Wish Aaron was viewing this thread, he'd be pretty much the only one to get in contact about this and send word to the people who are handling the workshop.
To add to the problem the uploaders don't remove the games because by their logic, it alright if the company who owns the rights to it says nothing at all. This logic got Sonic 3 and Knuckles uploaded as a mod.
It seems like the majority of items that need to be taken down could be handled automatically, if Sega can't do this themselves maybe one of us needs to. There are plenty of ROM databases that have checksums for all of the commercial titles. I'd be as simple as scanning uploads to see if they have a checksum match with a released title, if so it's not a mod and it's not allowed. The majority of users who upload these things are too incompetent to change a few bytes anyway. If someone's smart enough to know how to make an actual mod, then they're probably smart enough to know not to upload actual games as mods. This won't help with people taking others hacks and claiming credit for them, but it sounds like the bigger problem is people uploading actual games.
That sounds like something the mod tool should had have in the first place.

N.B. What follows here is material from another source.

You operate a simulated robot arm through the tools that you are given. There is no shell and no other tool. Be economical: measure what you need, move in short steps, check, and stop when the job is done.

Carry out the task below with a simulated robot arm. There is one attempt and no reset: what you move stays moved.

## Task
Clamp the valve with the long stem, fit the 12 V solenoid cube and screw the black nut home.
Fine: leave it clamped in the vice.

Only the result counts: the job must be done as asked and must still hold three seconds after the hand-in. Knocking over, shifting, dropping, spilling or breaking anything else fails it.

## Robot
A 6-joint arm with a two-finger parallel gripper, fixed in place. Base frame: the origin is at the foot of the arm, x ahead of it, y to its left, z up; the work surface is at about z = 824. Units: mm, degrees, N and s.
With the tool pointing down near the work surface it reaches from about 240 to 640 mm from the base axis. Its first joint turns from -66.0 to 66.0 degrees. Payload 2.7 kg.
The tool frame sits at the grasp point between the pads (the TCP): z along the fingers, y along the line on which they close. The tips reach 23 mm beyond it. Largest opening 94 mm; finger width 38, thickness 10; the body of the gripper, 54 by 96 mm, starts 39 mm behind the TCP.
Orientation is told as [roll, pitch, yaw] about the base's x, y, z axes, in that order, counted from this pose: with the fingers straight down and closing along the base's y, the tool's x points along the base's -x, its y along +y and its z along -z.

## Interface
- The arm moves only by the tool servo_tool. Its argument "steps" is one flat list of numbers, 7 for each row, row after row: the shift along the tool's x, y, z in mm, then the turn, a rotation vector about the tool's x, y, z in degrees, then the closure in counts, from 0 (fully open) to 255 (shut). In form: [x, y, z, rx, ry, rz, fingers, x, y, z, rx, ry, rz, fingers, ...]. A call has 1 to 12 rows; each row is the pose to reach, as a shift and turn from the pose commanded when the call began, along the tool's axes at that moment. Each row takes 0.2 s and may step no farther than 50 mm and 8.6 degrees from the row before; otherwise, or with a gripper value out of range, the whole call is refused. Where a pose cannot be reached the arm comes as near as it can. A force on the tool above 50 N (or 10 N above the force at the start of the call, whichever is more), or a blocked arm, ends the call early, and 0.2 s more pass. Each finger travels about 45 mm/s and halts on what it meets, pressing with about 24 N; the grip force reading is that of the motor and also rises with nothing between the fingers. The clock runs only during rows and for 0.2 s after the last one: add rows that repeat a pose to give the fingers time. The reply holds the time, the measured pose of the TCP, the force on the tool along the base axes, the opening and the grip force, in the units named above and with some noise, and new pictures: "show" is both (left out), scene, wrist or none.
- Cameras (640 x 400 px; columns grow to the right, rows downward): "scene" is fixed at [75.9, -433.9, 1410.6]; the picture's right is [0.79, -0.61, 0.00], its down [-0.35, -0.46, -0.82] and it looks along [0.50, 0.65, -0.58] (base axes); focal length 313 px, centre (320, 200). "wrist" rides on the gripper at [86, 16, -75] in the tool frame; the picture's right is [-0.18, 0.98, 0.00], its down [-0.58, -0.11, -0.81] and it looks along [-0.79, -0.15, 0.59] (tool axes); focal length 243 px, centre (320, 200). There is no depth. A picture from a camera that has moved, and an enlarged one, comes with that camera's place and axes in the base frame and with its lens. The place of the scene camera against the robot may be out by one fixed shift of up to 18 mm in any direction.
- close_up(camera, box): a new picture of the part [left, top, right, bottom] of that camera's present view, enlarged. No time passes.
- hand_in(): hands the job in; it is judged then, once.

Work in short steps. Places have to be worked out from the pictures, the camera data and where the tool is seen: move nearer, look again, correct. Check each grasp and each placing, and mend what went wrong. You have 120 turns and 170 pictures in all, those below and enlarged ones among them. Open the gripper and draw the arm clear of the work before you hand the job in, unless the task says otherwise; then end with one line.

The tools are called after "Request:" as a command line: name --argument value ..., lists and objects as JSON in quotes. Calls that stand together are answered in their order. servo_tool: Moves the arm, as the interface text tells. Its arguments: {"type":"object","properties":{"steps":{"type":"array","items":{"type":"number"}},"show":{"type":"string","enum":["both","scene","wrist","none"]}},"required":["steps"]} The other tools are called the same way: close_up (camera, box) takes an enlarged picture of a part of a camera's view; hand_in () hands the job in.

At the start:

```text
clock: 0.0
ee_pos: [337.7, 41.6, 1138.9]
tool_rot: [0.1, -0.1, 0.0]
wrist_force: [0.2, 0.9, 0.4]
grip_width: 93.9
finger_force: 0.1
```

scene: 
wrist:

If we can convince sega to make this needed change, or allow one of us to make it for them, and remove every upload that doesn't match the checksums of the games sega is selling, The workshop could be greatly improved and be saved from being another rom site.
Would it be unreasonable to say the other revisions of an authorised game should be allowed, like REV00/02 of Sonic 2? EDIT: http://steamcommunity.com/sharedfiles/filedetails/?id=716412065 http://steamcommunity.com/sharedfiles/filedetails/?id=716434024 http://steamcommunity.com/sharedfiles/filedetails/?id=723782698 I caved in.
Just spotted a sega person over in the classic collection forum. Chris Budden. any one know him or if he can bring the piracy issue to Sega?
They already know that it's an issue. Their answer was them asking people not to upload that stuff, and asking people to report the offending works because if something is reported enough it'll be automatically removed. So basically: "Deal with it yourselves."
If that's all their response is going to be, then we have to take the issue to Jim Sterling and Kotaku. (I don't know any other game news sites) Sega can't just push the responsibility on to us and expect the content to stay legal.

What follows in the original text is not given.